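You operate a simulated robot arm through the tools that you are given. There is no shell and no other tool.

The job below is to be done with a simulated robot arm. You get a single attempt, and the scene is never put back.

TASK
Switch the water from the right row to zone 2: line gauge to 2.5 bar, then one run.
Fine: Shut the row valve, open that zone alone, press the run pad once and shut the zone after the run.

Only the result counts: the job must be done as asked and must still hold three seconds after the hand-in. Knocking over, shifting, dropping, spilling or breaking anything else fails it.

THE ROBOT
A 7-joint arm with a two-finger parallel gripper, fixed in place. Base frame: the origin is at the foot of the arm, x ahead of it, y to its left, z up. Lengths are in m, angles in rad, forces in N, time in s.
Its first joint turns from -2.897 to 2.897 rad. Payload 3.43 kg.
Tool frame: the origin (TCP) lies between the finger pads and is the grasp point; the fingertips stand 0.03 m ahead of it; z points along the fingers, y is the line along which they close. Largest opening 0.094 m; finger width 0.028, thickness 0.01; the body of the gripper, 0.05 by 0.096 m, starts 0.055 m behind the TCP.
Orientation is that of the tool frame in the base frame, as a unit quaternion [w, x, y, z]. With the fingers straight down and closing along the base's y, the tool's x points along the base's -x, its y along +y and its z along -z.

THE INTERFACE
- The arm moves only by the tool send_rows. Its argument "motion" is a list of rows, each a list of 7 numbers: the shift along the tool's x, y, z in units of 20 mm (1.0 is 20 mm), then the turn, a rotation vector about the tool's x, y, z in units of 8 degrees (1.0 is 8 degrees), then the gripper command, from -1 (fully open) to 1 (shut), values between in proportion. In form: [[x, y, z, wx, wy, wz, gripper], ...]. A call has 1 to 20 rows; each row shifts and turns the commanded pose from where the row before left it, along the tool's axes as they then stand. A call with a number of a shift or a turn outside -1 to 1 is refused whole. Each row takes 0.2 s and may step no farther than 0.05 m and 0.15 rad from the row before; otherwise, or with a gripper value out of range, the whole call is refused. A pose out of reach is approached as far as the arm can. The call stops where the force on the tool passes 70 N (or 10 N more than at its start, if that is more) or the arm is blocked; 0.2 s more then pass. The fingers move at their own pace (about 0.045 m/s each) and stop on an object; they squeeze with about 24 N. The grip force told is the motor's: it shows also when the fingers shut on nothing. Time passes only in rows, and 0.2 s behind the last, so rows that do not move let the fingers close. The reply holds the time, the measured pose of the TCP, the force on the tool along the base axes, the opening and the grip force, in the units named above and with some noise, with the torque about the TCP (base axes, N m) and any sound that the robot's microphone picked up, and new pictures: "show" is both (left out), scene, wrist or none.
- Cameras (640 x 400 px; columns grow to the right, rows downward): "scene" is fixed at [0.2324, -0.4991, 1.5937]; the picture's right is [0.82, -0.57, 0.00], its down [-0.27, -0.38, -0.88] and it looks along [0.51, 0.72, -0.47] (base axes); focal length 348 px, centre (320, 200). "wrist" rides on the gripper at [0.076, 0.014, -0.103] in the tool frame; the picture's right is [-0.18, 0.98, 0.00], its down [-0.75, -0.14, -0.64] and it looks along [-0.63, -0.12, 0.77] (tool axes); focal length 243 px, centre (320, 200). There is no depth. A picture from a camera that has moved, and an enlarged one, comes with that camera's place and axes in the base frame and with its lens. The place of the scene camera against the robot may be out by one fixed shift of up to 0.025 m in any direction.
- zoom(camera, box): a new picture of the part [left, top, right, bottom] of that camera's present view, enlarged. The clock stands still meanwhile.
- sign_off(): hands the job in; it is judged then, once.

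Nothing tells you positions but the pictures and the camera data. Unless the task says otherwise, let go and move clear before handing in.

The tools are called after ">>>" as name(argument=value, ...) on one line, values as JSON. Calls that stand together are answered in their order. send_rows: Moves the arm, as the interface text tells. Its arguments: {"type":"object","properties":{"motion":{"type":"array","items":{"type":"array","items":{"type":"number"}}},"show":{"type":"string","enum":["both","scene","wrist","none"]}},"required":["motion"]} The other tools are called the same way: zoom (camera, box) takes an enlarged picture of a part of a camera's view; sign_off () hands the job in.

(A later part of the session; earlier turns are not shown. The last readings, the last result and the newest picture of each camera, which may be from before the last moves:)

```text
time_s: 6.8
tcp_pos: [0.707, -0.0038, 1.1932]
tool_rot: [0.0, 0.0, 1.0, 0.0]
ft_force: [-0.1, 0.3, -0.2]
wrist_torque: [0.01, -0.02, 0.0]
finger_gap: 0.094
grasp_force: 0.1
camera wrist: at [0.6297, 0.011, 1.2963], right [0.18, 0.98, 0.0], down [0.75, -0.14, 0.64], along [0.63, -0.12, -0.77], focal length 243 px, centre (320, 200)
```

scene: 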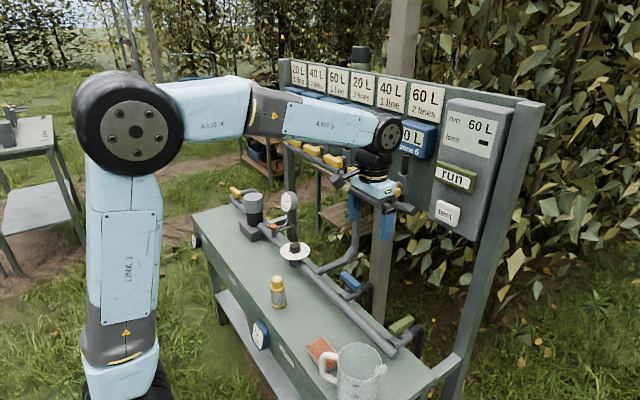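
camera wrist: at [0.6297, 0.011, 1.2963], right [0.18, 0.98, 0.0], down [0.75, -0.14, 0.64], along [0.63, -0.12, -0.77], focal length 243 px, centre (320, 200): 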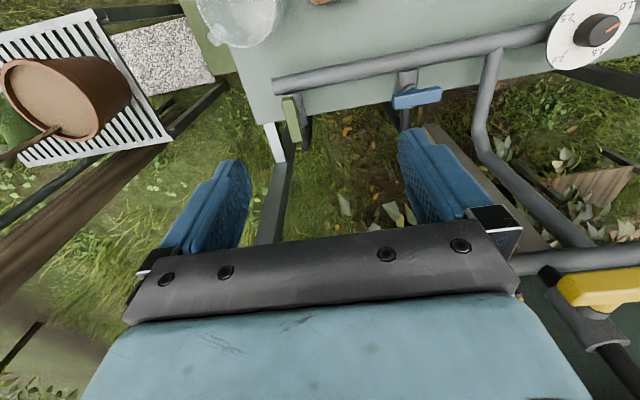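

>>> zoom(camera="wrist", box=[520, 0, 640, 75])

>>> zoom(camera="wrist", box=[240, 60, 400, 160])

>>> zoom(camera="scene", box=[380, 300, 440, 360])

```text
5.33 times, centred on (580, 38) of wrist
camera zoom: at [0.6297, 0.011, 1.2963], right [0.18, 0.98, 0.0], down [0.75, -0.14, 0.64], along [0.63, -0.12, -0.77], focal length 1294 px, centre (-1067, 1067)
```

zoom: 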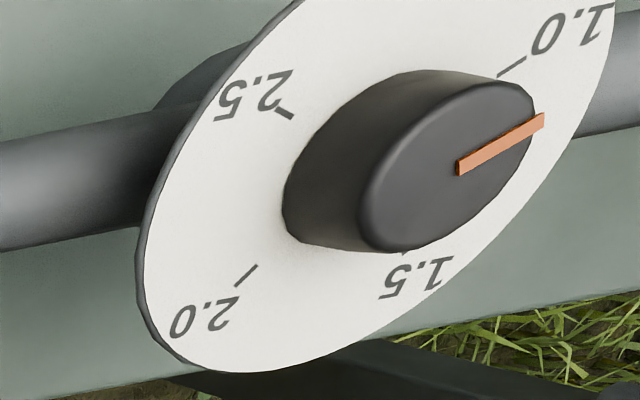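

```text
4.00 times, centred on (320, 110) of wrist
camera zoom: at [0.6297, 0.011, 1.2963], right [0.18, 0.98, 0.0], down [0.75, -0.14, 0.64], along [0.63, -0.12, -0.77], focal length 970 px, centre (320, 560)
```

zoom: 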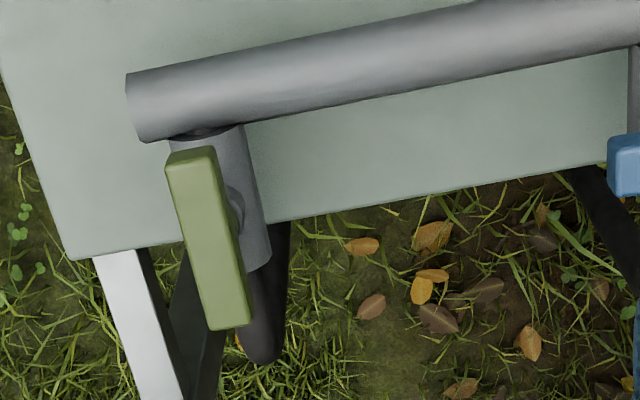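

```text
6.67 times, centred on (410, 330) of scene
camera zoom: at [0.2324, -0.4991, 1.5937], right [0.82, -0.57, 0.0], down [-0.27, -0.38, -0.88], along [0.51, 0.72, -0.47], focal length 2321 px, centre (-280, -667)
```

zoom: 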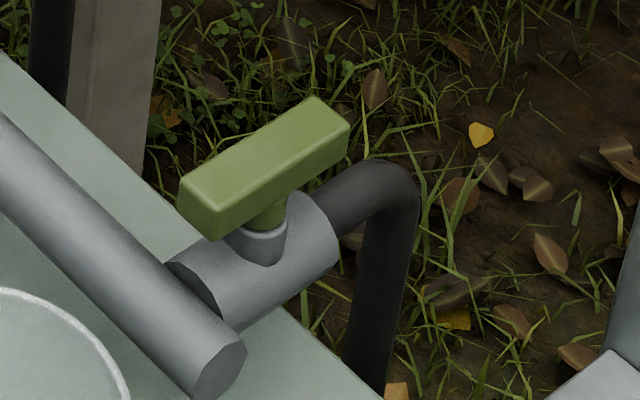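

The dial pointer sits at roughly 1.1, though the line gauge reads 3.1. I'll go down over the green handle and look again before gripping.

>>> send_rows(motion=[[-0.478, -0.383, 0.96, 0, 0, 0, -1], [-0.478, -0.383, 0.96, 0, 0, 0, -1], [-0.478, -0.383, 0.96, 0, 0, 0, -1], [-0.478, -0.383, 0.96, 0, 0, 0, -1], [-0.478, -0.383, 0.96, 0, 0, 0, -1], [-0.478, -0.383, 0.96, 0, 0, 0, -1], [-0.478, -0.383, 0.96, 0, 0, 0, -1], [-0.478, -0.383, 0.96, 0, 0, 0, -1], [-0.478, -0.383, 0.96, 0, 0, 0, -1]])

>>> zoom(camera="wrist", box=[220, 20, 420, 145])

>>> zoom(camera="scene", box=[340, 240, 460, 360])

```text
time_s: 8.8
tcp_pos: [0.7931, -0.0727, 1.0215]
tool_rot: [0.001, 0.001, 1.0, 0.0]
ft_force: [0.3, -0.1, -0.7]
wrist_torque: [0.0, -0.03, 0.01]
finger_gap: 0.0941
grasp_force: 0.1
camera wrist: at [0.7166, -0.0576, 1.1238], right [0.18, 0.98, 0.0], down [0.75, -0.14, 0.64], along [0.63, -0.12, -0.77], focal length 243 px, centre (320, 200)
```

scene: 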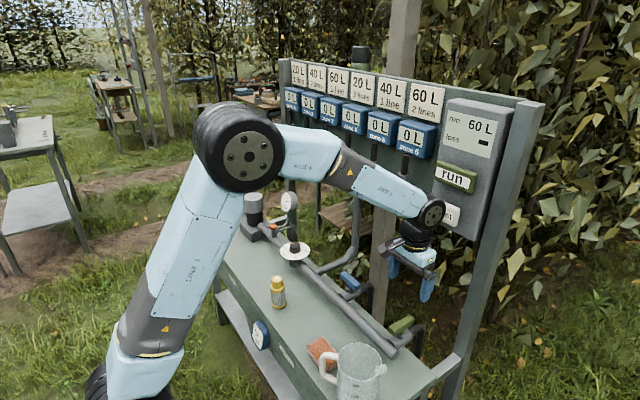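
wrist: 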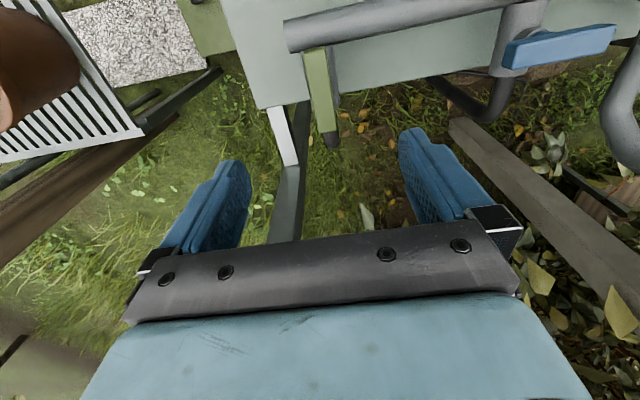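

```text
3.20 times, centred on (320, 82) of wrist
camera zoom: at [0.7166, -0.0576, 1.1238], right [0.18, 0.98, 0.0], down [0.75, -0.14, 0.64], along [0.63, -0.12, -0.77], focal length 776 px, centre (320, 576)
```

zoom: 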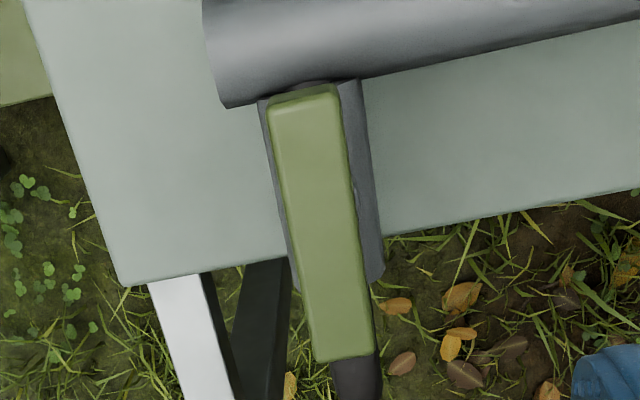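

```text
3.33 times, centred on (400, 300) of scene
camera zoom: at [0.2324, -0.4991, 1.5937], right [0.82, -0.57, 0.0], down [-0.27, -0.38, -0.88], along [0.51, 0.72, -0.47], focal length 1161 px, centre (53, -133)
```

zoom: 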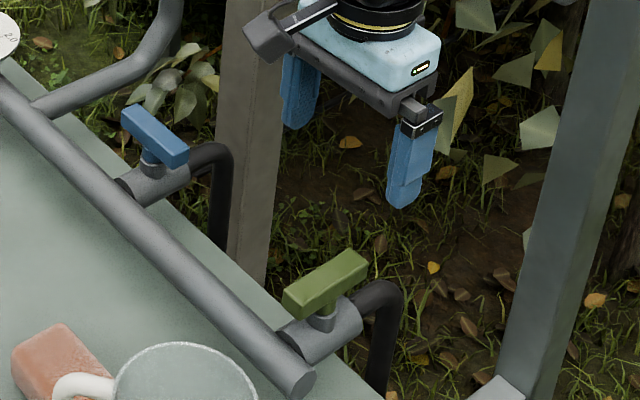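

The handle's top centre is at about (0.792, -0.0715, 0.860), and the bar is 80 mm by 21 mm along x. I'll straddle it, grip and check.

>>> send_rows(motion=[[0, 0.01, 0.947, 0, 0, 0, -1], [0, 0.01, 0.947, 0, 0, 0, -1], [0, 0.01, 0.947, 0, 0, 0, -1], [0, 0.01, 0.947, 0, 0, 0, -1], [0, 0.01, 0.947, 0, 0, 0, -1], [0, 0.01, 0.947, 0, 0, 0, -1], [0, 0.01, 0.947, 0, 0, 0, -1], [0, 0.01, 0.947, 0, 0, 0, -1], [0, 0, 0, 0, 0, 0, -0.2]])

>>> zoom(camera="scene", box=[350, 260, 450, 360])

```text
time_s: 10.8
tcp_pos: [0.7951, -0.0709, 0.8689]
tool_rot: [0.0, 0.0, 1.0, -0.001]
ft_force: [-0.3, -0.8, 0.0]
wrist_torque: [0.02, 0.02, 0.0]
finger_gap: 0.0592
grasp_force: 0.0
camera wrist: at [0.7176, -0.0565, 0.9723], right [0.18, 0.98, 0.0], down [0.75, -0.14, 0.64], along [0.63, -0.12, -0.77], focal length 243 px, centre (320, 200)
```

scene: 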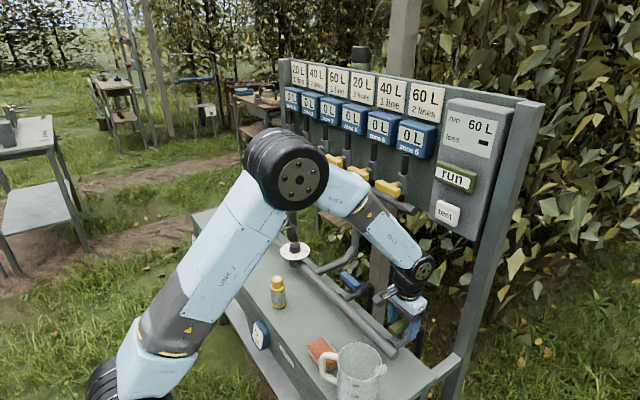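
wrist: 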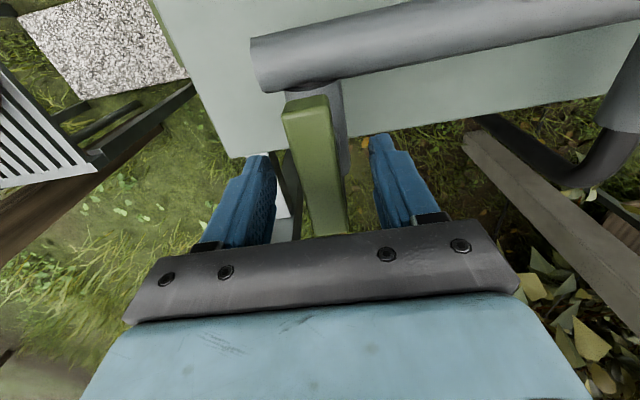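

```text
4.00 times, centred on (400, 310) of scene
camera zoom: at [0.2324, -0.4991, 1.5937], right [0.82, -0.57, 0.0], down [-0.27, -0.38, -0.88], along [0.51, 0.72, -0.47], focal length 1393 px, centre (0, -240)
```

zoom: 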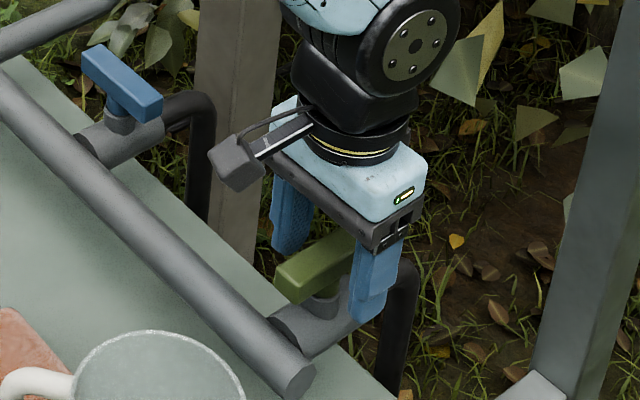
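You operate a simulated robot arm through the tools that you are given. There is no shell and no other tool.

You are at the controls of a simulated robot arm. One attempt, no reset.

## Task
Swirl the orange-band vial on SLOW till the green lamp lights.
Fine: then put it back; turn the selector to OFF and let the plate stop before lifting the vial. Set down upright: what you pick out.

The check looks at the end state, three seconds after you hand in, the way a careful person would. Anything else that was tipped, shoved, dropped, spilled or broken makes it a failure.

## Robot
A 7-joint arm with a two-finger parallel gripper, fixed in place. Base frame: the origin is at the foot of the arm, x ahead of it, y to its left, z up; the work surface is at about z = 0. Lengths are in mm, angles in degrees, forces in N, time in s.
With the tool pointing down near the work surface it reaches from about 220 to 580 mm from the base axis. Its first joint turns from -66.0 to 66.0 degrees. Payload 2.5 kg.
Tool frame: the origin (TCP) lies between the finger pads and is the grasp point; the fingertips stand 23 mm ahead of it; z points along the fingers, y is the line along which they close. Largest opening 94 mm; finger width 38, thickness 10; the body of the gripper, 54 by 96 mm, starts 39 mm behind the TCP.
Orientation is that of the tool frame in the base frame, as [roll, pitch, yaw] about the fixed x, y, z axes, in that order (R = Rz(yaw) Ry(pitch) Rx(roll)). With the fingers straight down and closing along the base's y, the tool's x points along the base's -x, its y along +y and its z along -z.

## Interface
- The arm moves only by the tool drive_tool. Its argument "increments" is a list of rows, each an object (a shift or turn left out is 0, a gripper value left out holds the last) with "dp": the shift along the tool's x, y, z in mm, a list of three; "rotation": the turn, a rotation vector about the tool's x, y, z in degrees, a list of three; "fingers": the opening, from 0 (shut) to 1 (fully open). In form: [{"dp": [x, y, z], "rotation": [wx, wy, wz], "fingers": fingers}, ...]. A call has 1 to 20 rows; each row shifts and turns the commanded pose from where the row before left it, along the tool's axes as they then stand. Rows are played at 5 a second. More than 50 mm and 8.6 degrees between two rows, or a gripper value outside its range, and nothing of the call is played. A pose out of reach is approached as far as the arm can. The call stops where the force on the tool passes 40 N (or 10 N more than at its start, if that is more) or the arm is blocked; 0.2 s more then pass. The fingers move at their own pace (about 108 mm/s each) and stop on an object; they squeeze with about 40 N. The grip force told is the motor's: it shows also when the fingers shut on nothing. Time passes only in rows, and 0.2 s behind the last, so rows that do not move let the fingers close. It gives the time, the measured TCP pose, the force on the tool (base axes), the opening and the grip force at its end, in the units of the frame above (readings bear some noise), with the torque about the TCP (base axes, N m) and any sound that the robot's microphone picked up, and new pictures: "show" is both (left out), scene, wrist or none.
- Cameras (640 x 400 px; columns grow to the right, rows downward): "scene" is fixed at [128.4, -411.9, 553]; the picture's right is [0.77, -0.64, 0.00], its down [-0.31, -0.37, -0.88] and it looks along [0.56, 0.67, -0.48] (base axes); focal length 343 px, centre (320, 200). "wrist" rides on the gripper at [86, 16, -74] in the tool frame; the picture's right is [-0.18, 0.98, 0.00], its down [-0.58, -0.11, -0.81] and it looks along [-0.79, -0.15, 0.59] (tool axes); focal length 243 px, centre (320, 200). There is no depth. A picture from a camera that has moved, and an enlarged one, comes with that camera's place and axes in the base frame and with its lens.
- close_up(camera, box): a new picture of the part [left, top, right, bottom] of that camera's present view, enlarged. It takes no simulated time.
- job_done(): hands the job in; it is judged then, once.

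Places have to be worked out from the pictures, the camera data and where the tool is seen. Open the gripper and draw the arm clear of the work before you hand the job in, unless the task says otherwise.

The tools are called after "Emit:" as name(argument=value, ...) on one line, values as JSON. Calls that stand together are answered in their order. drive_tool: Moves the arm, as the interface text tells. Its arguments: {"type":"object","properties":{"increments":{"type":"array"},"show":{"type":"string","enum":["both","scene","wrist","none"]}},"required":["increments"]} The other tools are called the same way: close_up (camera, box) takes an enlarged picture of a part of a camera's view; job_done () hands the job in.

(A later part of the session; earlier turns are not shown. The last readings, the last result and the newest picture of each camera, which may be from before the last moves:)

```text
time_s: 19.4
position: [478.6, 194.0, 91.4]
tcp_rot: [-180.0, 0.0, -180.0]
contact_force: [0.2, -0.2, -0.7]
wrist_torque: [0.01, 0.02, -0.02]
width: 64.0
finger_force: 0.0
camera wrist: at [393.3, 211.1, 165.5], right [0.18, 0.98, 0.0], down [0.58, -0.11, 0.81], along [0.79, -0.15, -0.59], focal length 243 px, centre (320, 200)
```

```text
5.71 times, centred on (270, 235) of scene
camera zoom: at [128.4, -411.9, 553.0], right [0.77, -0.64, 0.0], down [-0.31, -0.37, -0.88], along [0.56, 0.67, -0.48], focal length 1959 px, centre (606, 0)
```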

★ ★ ★

-- To be done --
From the entries, report each line that includes the word "clear".

-- Completed task --
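Nothing tells you positions but the pictures and the camera data. Unless the task says otherwise, let go and move clear before handing in.
Places have to be worked out from the pictures, the camera data and where the tool is seen. Open the gripper and draw the arm clear of the work before you hand the job in, unless the task says otherwise.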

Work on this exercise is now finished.